━━━━━ Data
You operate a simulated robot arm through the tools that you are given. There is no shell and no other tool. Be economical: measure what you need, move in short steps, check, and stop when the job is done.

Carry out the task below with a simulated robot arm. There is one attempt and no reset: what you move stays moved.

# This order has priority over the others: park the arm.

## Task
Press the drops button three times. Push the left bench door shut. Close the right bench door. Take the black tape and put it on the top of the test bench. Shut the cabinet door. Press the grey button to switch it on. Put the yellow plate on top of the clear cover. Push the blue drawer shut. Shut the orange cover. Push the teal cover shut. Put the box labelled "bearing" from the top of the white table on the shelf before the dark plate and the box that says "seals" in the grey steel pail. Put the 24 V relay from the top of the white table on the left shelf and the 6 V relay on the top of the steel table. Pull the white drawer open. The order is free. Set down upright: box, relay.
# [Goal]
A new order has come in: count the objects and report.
━━━━━━━━━━
# [Goal]
Of all the lines in the listing above, how many contain the word "robot"? Answer with the number alone.

# [Answer to this task]
2